Supplied passage
┌──
April 9, 2010
Czech & Slovak Museum & Library director will tell story of flood recovery
The University of Iowa Museum of Art (UIMA) will present a free, public lecture in its Spring 2010 Elliott Society Lecture Series "The Art of Conservation and Preservation," on Wednesday, April 14, at the University Athletic Club, 1360 Melrose Ave.
Guest speaker Gail Naughton, president and CEO of the National Czech & Slovak Museum & Library in Cedar Rapids, will tell the remarkable story of the museum's recovery from the flood of 2008 in her lecture, "From Conservation to Rebuilding: A Museum on the Road to Recovery." The lecture will be preceded by a brief social at 5 p.m. Naughton will speak at 5:30 p.m.
In June 2008, the Czech & Slovak Museum & Library -- much like the UIMA -- faced devastation from floodwaters as the nearby Cedar River rose. The museum was inundated and its museum and collection center filled with eight feet of water. Five museum-owned buildings in Czech Village were affected, bringing the total flood damage to an estimated $11 million. Seventy-five percent of the museum's collection was saved from the flood and most of the remaining items are in the process of conservation, which will take several more years to complete.
From conservation of damaged artifacts to a multi-faceted building plan, Naughton has skillfully handled a complex situation and spearheaded the development of a strategy for the museum to emerge even stronger than before. The museum's Board of Directors on Nov. 12, 2009, approved a plan to move and elevate its flood-damaged building, incorporating it into a new and expanded facility. The 15-year-old structure is an architectural icon in Cedar Rapids and the museum's red roof rising above the 2008 floodwaters depicted the Cedar Rapids disaster around the world.
"I am excited to share our vision for the future with the University of Iowa community, especially in light of the shared challenges our museum and the UIMA have faced," said Naughton, who has a bachelor of science degree from Creighton University in Omaha and has completed graduate coursework in textile history and higher education administration at the University of Nebraska, Lincoln and at the University of Iowa.
└──
Collected data
┌──
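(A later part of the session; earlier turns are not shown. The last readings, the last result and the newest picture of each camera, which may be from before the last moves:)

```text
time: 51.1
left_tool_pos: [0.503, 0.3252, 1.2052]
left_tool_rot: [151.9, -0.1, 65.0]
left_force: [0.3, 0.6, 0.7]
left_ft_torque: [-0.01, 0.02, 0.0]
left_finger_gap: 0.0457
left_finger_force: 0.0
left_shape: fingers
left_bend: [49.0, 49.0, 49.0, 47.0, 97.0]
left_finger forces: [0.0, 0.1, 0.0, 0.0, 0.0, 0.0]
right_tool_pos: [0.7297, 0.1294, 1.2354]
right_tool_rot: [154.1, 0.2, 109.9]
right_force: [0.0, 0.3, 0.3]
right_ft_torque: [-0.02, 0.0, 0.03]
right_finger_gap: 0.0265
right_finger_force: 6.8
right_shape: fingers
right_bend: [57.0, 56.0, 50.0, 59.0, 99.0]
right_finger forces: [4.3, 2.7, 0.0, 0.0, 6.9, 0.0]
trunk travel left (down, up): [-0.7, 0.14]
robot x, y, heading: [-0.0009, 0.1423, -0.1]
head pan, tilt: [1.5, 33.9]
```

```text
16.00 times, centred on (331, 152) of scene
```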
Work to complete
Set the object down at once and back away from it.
└──
Set down the supplied passage as it stands from "In June 2008, the" to "years to complete.", and nothing more.

Result of the task
In June 2008, the Czech & Slovak Museum & Library -- much like the UIMA -- faced devastation from floodwaters as the nearby Cedar River rose. The museum was inundated and its museum and collection center filled with eight feet of water. Five museum-owned buildings in Czech Village were affected, bringing the total flood damage to an estimated $11 million. Seventy-five percent of the museum's collection was saved from the flood and most of the remaining items are in the process of conservation, which will take several more years to complete.